Copy the part of the excerpted passage from the words "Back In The" through the words "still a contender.".
* START Excerpted passage *
Back In The Ring - Review

Talk, Nov, 2001 by Michael Cieply

Jon Peters, the secret force behind this season's hottest movie, was once dismissed as a washed-up '80s dinosaur. But Ali may prove that the Hollywood-hairdresser-turned-Kabbalah-spouting-producer is still a contender.

THIS SEASON'S MOST ANTICIpated movie was born in a quintessential Jon Peters moment. Seven years ago a dozen or so Columbia Pictures executives, producers, lawyers, agents, and Muhammad Ali himself trudged to a bungalow at the Hotel Bel-Air to hear yet another pitch about an Ali movie. Their host was Peters, the onetime Beverly Hills hairdresser, ex-boyfriend of Barbra Streisand, and producer of bits like Rain Man and Batman. But at the time Peters was relatively down and out: He had just been fired after a disastrous and sybaritic 19 months as the cochairman of Sony Pictures, and his mansion had burned down, resulting in a year-long residency at the BelAir at his insurance company's expense.

Putting together a deal for Ali was Peters's gambit to show he wasn't all washed up. As the meeting began Ali, hands trembling, pulled from his briefcase a battered copy of the Koran and clutched it to his chest. Not to be outdone, Peters grabbed a photograph of Streisand and clutched it to his chest. By the time the meeting was over, Ali had signed on. It was a deal sealed over the sacred and the profane, and for the much maligned Peters, a measure of vindication.

Given that Ali is debuting on December 7 and is already generating buzz that it is a surefire Oscar nominee, you would think Peters's accomplishments would be on the lips of everyone in Hollywood. But instead Peters's role in bringing Ali to the screen has been largely erased from the town's historical record. Ali's director, Michael Mann, and star, Will Smith, are poised to claim the glory.

Even though he's credited as producer on what may become the most lauded drama of the year, Peters's career still seems stone cold. "The dirt has settled on his grave. He's too crazy," declares one agent at Endeavor, who scratches through his 6,500-name Rolodex and finds he doesn't even have Peters's number. Though a spokesman for Warner Bros. insists, "Jon is still a good friend of the studio," his production deal there was severed last March. Sony maintains a stony silence when asked about Peters's involvement with Ali.

The era of the omnipotent, swashbuckling producer is over. Of course, Peters isn't the only casualty of the trend. His former partner Peter Guber has a low-profile deal at Paramount. Don Simpson is dead. Scott Rudin. Jerry Bruckheimer, and Joel Silver avoid headlines and make their movies quietly Meanwhile, top-drawer directors like Mann, Ridley Scott, and Steven Spielberg, and stars like Smith, Tom Cruise, and Drew Barrymore are essentially producing their own projects. Producers now defer to the star, the director, and the studio that's paying the bills--which leaves little room for the legendary madness of the breed. Peters's antics in his heyday were particularly notorious: He once jumped onto the desk of Warners chairman Bob Daly to make a point and, when he was cochairman of Sony, he harangued his Japanese boss all the way to the bathroom.

In a town obsessed with status, the 56-year-old Peters claims not to mind his new anonymity. For the past few years he has remained holed up in his office in a secluded hilltop estate a mile above Sunset Boulevard. Peters says he bought the place to avoid what rabbis call the "evil eye": the envious stare of those who covet what he has.
* END Excerpted passage *
* START Data section *
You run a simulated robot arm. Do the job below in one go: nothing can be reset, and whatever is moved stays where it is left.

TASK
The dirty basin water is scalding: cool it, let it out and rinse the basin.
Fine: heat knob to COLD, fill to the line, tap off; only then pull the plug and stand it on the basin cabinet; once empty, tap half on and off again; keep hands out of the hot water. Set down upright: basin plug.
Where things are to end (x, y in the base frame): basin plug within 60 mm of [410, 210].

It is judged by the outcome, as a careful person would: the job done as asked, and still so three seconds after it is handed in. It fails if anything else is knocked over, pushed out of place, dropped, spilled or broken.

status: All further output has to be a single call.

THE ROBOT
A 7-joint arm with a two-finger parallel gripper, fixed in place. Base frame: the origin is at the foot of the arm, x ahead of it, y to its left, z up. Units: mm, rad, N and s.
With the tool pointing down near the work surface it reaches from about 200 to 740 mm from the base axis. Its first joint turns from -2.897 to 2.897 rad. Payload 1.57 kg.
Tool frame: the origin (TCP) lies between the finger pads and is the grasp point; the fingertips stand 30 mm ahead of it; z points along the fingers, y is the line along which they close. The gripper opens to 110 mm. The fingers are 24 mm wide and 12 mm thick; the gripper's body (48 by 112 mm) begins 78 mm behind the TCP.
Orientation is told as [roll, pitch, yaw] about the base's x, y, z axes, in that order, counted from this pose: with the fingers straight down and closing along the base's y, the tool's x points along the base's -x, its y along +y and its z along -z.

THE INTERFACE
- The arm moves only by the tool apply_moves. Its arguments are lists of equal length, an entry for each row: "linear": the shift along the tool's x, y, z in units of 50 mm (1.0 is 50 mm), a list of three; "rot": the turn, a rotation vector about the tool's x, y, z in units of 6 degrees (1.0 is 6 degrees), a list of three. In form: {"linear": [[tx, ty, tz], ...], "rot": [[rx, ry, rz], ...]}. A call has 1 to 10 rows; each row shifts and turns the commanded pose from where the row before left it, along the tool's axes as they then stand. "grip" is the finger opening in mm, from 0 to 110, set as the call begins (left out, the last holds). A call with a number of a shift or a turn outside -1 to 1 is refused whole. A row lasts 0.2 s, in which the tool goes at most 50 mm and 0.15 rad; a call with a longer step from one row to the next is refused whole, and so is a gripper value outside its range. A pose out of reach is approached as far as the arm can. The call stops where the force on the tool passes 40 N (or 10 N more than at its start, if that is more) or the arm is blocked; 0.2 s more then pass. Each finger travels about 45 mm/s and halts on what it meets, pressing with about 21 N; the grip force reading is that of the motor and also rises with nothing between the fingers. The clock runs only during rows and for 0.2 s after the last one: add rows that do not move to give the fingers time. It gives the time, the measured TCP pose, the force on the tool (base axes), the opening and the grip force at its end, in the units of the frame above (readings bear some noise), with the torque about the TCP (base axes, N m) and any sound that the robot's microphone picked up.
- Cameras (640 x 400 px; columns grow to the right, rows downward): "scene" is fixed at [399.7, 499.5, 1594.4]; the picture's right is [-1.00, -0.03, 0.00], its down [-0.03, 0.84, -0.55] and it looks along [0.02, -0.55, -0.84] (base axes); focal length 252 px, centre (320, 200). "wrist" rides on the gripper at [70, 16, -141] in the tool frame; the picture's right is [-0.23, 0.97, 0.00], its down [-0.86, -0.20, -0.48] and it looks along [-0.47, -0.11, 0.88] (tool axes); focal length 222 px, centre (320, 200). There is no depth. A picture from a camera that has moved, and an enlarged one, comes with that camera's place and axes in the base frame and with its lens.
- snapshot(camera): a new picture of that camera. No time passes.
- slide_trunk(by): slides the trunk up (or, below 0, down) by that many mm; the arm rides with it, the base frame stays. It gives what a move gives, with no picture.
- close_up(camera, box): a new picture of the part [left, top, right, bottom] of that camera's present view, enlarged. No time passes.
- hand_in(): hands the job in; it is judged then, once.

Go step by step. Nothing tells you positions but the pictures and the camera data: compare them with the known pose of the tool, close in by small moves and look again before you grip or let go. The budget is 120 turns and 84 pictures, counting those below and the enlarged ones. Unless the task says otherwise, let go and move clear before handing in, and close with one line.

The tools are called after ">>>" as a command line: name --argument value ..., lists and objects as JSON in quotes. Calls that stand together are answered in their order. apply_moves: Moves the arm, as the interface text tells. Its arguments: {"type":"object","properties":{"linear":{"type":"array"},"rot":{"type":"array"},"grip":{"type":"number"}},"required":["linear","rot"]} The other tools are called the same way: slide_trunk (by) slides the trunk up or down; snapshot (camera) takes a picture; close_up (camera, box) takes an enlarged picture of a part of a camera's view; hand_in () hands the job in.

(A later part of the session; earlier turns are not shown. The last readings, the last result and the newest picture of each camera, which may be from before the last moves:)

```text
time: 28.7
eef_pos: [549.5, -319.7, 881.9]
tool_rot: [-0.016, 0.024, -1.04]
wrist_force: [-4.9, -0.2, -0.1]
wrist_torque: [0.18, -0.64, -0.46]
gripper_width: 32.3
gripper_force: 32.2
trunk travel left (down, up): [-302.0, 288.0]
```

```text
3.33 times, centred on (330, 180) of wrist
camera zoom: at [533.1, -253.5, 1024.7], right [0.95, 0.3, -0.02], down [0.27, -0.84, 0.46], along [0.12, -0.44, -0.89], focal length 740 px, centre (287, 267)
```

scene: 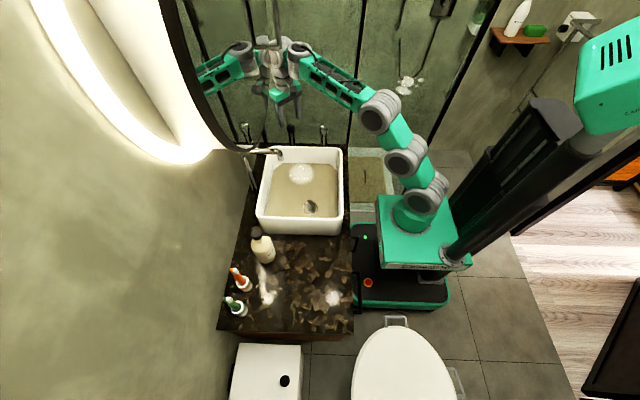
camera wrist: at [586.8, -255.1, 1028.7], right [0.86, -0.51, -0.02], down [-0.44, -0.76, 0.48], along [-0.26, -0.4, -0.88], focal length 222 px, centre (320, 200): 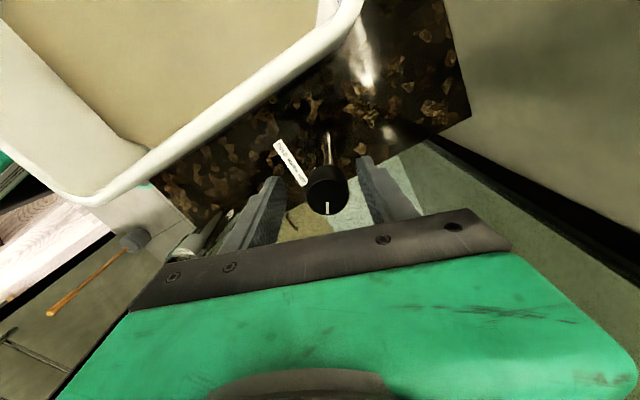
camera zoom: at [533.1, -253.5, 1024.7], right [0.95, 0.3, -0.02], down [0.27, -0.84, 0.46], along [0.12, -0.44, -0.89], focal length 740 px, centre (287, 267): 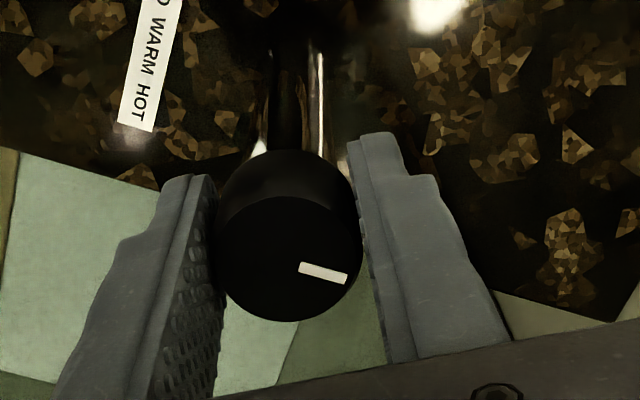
* END Data section *
◆ **Exercise answer**:
Back In The Ring - Review

Talk, Nov, 2001 by Michael Cieply

Jon Peters, the secret force behind this season's hottest movie, was once dismissed as a washed-up '80s dinosaur. But Ali may prove that the Hollywood-hairdresser-turned-Kabbalah-spouting-producer is still a contender.